>> start PROVIDED MATERIAL

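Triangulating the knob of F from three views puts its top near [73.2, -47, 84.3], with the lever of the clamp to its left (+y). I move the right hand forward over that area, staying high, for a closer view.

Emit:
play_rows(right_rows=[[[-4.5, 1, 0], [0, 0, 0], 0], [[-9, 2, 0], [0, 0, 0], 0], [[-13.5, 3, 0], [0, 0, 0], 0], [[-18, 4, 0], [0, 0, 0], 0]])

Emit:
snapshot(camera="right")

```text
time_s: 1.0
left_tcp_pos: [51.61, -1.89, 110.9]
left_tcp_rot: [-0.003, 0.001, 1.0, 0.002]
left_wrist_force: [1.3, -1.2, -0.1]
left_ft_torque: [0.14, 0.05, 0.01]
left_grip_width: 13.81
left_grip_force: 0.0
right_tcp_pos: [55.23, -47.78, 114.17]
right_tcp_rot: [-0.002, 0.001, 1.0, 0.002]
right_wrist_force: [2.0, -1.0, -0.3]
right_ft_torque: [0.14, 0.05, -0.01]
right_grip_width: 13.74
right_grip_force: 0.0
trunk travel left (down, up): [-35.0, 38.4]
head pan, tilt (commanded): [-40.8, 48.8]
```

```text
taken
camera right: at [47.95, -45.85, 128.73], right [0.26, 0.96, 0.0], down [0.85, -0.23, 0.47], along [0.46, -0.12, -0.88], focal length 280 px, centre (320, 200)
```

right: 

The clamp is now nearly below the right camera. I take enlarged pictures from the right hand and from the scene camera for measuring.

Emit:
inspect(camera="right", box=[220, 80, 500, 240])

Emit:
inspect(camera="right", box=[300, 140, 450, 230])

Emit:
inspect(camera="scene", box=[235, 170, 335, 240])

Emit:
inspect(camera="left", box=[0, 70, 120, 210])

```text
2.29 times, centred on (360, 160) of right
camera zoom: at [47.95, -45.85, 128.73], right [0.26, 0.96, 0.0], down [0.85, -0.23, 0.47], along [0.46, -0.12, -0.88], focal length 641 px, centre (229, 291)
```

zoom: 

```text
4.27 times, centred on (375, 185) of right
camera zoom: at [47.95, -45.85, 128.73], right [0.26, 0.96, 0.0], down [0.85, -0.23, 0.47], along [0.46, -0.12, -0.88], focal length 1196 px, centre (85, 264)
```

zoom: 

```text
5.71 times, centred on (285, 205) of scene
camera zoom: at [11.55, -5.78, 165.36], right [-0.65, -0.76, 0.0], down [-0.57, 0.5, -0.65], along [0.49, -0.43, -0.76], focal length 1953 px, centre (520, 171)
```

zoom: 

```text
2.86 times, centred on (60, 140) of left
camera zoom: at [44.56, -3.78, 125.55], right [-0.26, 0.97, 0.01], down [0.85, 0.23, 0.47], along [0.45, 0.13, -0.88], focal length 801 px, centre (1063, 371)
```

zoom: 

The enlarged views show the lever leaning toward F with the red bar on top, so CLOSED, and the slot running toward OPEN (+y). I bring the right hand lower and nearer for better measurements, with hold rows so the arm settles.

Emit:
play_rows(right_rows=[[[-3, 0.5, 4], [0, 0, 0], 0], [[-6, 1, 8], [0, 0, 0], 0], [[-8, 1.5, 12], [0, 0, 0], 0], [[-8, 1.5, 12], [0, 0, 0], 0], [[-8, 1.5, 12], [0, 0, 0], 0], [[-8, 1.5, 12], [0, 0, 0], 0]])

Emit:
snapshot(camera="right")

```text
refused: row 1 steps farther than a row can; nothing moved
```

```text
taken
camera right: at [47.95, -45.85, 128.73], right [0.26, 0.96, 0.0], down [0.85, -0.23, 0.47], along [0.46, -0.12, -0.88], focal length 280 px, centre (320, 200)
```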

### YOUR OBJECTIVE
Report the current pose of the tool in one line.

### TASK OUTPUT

>> end PROVIDED MATERIAL

### YOUR OBJECTIVE
Among the lines of the data above, count those holding "times" and state only the number.

### TASK OUTPUT
4